In recent years, this shift has become more noticeable. Communities that once lived under the shadow of attacks have begun to speak in a clearer and more unified voice against militancy. In towns along Kohat Road, in parts of Bara and the wider Khyber region, and across urban centres like Peshawar, public expression has taken an unusual but telling form. Walls carry messages of rejection, not in the language of politics or policy, but in direct and emotional terms that reflect lived experience. These are not orchestrated campaigns in any formal sense. They are the markings of communities that have endured loss and reached a point of collective refusal.
At the centre of this sentiment is a growing recognition that militant violence is not an abstract threat. It is personal. It has taken the lives of civilians, teachers, police officers, soldiers, religious scholars and children. The scale of suffering, measured in tens of thousands over many years, has created a memory that is difficult to erase. In such a context, ideological justifications for violence lose their appeal. Groups that once tried to present themselves as defenders of faith or identity are increasingly viewed through the lens of harm they have caused rather than the narratives they attempt to project.
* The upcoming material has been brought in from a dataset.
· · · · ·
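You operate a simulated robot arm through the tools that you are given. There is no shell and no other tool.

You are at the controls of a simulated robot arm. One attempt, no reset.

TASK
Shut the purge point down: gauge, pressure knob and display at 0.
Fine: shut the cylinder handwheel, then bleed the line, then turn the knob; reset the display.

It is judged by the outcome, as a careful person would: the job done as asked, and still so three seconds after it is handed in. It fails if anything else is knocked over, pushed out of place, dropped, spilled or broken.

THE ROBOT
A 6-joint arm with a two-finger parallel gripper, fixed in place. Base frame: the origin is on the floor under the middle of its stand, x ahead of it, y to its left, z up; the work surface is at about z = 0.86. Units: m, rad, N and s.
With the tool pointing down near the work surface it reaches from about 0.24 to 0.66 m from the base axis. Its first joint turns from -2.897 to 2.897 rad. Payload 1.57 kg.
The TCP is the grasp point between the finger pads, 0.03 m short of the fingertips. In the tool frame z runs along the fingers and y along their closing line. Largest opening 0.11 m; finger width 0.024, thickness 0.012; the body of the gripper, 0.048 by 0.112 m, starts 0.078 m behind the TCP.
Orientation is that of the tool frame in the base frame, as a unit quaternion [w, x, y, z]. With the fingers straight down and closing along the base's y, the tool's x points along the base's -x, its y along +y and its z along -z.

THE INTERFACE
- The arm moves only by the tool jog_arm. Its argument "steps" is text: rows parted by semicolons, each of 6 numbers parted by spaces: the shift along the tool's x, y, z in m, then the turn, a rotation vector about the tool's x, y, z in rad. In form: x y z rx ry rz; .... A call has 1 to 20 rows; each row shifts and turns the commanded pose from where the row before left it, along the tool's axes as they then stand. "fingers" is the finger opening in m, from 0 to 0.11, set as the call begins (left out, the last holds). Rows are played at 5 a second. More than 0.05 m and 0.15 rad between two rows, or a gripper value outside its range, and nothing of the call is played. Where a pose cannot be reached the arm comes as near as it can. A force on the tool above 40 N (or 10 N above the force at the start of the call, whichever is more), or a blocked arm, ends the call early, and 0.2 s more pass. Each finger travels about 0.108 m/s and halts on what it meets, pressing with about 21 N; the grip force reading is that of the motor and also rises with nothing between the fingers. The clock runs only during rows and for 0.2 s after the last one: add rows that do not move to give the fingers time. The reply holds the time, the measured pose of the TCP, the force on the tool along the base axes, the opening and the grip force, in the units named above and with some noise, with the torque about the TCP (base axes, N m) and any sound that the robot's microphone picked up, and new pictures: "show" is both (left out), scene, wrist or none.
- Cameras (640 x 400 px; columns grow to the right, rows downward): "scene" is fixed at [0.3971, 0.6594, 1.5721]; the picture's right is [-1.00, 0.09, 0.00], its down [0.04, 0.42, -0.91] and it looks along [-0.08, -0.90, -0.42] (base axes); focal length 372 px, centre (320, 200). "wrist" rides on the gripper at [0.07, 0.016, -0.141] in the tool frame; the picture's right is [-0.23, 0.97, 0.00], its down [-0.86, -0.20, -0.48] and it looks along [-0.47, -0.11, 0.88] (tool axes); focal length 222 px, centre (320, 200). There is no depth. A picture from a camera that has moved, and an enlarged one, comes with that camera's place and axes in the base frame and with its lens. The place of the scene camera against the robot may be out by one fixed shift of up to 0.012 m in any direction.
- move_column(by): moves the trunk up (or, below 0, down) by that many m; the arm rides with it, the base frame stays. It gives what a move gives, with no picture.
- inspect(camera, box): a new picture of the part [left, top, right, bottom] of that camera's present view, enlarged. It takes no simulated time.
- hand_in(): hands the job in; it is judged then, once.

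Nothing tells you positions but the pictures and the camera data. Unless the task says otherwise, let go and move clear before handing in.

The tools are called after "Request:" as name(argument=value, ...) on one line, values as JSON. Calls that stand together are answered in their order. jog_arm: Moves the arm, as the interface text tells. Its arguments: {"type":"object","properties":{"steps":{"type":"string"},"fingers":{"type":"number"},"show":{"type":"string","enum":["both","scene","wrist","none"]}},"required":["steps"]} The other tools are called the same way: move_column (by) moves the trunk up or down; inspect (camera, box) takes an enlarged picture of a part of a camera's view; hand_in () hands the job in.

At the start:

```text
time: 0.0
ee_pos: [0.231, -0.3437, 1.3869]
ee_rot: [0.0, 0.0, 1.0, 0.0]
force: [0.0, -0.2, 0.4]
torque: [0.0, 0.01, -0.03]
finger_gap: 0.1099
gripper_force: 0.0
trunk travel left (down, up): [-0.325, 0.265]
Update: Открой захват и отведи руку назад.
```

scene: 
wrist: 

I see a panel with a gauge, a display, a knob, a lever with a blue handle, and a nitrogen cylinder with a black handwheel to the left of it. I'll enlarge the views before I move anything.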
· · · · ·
This change in perception has also altered the space in which extremist messaging once operated. Where ambiguity once existed, there is now a sharper public response. Many citizens describe militant violence as a distortion of religious and moral principles, not an extension of them. Religious references are frequently used in public discourse to reinforce the idea that harm to civilians and the destabilisation of society cannot be justified. The emphasis is less on abstract ideology and more on the lived consequences of violence, which have touched nearly every segment of society.
Khyber Pakhtunkhwa has been central to this evolution. The province has experienced some of the most intense phases of militancy and counter-militancy operations in the country. Entire communities have been displaced at different points, and the return to normal life has required years of effort. Yet it is precisely here that public rejection of violence has become more visible. The sentiment is not one of denial or distance, but of experience. Having lived through instability, people are now more willing to articulate a desire for permanence and peace, even if imperfect, rather than cycles of conflict.
This does not mean that challenges have disappeared. Security threats remain complex and adaptive, often shifting across borders and exploiting political or social vulnerabilities. Analysts frequently point to the regional dimensions of militancy, including sanctuaries, facilitation networks, and ideological currents that do not respect national boundaries. These realities complicate any simple narrative of cause and effect. They also reinforce the need for sustained coordination between state institutions and communities, rather than reliance on one side alone.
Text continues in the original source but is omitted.